Document excerpt >>
___
In sporadic Parkinson’s disease, α-synuclein protein (and iron) accumulates in the brain and peripherally α-synuclein aggregates are found in skin, glands, intestines and epicardium (reviewed in Jellinger, 2011). In a few dozen patients a triplication of the SNCA locus causes monogenic familial Parkinson’s disease. The direction of the change observed here was therefore surprising, even paradoxical, at first glance. How can it be that SNCA blood transcript levels are consistently reduced in each of the three studies? Ample precedent exists for paradoxical changes in peripheral markers of neurological diseases. In Parkinson’s disease, extracellular α-synuclein protein levels are reduced in CSF for reasons unknown (Mollenhauer et al., 2011). In Wilson’s disease, copper accumulates in the basal ganglia, but serum levels are paradoxically low. In Alzheimer’s disease, amyloid-β42 levels are reduced in CSF (Hansson et al., 2006). We hypothesize that intracellular SNCA transcript levels in clinically manifest, sporadic Parkinson’s disease may be reduced as a consequence of intracellular α-synuclein protein accumulation (due to impaired clearance or other mechanisms) that leads to a feedback repression of transcription—in a homeostatic effort to ameliorate the ‘log jam’ of excessive α-synuclein protein products. In an alternate view, because SNCA is so highly expressed in reticulocytes, reduced SNCA expression could be a marker of generally abnormal reticulocyte biogenesis or function in early-stage Parkinson’s disease. We performed association studies that do not imply causality and that were not designed to distinguish between these alternative hypotheses. However, neither ours nor previous studies (Kasten et al., 2010) found evidence for an association between anaemia and Parkinson’s disease. By contrast, anaemia during early life, preceding disease onset by up to 20–29 years (Savica et al., 2009), and multiple recent blood donations have been correlated to increased risk of Parkinson’s disease (Logroscino et al., 2006).
___
Continue the document excerpt from where it stops.

Data >>
___
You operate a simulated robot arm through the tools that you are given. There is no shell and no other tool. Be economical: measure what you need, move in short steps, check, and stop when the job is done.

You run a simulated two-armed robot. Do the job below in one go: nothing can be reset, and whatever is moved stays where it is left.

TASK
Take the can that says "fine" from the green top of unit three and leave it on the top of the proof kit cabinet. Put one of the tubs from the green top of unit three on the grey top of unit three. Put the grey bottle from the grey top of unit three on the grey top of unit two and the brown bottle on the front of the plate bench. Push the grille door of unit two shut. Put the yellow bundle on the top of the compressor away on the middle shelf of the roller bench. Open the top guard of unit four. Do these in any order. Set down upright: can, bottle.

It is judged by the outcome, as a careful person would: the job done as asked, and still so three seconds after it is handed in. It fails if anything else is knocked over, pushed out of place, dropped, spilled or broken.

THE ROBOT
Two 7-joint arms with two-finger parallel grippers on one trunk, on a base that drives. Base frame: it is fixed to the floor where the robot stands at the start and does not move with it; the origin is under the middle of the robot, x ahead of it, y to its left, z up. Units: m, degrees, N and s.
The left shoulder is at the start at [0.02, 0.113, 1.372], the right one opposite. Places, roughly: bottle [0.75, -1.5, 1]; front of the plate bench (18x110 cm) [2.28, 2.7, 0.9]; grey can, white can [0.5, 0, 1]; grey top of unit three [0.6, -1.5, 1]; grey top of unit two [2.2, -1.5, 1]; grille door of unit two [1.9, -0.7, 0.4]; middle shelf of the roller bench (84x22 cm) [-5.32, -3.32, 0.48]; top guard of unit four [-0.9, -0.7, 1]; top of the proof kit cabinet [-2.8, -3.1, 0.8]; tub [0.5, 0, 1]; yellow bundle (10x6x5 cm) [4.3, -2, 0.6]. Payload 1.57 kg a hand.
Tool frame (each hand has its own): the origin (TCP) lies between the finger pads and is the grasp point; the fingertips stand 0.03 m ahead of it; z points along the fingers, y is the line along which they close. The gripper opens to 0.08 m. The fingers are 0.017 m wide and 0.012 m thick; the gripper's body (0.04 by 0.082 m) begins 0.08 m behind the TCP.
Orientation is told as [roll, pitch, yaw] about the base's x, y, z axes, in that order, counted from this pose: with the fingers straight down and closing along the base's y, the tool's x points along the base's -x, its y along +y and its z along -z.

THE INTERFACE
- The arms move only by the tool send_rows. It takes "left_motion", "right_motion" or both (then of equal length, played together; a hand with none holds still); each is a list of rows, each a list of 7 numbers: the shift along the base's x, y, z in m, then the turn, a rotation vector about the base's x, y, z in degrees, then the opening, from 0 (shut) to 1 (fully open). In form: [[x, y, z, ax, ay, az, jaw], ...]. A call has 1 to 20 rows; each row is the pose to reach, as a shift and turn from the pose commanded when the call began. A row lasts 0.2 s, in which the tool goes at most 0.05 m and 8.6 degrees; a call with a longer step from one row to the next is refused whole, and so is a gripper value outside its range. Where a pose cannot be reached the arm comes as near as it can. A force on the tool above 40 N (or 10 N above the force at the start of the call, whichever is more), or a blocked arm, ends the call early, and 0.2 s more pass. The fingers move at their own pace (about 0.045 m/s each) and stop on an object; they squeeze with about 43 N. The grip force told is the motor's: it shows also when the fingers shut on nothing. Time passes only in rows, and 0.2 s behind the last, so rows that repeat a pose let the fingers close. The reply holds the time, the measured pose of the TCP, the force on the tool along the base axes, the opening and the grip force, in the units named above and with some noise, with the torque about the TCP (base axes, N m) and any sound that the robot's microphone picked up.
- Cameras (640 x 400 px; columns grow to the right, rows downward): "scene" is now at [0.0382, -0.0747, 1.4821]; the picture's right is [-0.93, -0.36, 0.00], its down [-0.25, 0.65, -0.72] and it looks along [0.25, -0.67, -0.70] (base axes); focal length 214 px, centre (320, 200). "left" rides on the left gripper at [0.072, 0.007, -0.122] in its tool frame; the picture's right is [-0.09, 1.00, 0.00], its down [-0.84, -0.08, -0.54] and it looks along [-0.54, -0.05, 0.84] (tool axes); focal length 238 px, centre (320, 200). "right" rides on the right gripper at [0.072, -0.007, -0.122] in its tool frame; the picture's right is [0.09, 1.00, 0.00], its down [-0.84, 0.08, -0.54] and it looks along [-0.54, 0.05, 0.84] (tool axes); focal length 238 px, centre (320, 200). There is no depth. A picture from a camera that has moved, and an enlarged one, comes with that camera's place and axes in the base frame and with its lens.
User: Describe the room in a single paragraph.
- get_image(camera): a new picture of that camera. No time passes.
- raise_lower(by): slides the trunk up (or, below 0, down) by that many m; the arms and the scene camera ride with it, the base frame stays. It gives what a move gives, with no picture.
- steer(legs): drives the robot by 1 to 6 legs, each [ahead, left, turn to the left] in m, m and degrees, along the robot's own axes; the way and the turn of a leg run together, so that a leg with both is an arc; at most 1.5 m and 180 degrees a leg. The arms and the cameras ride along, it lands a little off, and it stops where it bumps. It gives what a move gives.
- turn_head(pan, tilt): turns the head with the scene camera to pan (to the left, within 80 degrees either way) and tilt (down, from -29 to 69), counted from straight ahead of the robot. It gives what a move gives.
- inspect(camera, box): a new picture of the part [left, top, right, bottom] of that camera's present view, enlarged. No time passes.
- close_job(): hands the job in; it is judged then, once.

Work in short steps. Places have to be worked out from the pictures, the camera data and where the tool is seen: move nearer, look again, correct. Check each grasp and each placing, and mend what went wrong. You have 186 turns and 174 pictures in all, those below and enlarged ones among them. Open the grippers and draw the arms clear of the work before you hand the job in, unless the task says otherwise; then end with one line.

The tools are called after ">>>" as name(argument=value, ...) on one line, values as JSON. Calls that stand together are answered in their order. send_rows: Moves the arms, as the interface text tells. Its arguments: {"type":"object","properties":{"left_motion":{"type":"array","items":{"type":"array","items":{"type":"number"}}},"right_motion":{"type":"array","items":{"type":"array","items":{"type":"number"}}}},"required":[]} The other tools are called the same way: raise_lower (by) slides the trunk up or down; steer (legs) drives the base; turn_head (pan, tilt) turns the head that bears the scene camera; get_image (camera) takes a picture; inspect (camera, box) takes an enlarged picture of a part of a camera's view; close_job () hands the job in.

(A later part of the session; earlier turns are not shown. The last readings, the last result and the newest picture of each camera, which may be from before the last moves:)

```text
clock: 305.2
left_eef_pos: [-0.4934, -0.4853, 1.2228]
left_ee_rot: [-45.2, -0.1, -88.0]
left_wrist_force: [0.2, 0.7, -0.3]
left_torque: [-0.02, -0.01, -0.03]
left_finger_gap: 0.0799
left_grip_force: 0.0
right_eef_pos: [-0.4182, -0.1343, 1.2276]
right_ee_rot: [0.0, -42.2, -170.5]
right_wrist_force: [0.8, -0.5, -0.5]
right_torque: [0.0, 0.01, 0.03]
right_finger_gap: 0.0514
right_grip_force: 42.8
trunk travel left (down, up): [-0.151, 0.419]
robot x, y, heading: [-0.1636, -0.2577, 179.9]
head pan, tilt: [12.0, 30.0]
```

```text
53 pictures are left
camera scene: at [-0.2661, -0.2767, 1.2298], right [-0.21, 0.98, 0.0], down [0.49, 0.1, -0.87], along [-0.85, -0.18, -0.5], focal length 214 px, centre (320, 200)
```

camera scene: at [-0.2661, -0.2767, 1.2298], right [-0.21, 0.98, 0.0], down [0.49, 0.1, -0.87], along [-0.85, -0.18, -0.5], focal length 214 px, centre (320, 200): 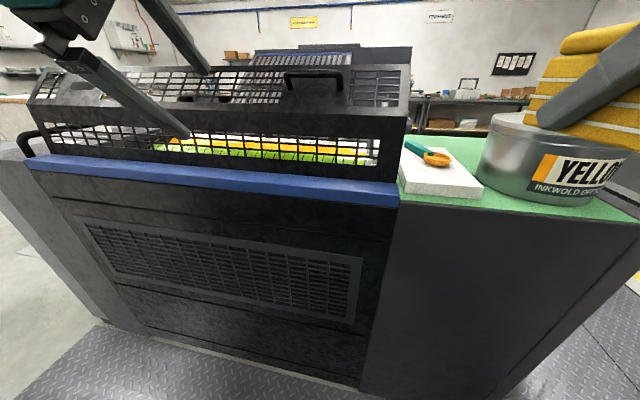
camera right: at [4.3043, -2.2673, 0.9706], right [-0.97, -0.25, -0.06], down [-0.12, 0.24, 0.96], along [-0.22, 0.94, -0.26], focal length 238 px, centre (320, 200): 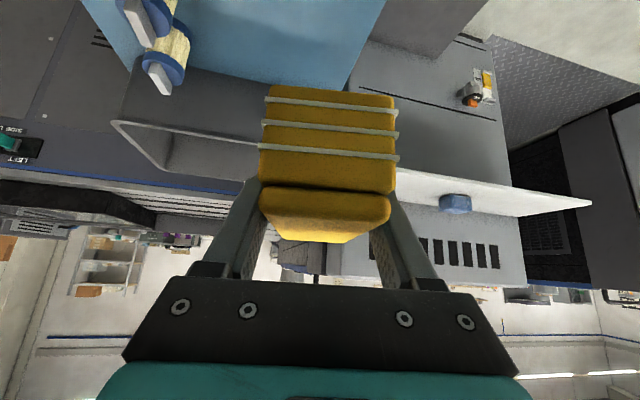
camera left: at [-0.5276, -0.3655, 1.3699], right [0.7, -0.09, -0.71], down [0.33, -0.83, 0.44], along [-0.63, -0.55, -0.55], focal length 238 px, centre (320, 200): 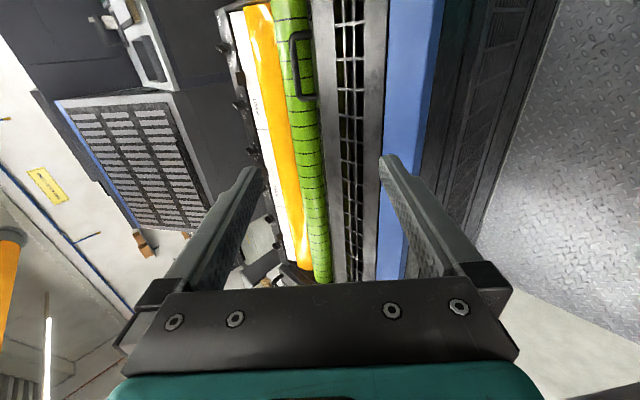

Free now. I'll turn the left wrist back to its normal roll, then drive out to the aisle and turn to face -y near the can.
___
Written answer >>
The ease and non-invasiveness of an α-synuclein blood test is appealing. Previous attempts to search for α-synuclein blood tests centred on α-synuclein plasma protein, involved small cohorts, and were inconclusive (for review see Chahine et al., 2014). That approach poses considerable technical challenges as plasma can be easily contaminated with α-synuclein released from erythrocytes ruptured during sample transport and centrifugation. Our studies leapfrogged this technical challenge. Patient blood was directly collected into an FDA-approved system for preserving ‘intracellular RNA from whole blood for RT-PCR used in molecular diagnostic testing’ (without a need for plasma separation) where chemicals immediately stabilize the in vivo gene transcription profile by reducing in vitro RNA degradation and minimizing gene induction (Pahl and Brune, 2002a, b; Rainen et al., 2002; Kim et al., 2014). The HBS, PROBE and PPMI studies were purposefully designed to minimize the threats of bias from sample collection, processing and storage (Ransohoff, 2004). Case and control samples for HBS and PPMI were collected, processed and analysed in parallel using standardized procedures for each step. In contrast to other studies, RNA integrity, complete blood counts, and several processing and quality indicators were carefully measured for all three studies.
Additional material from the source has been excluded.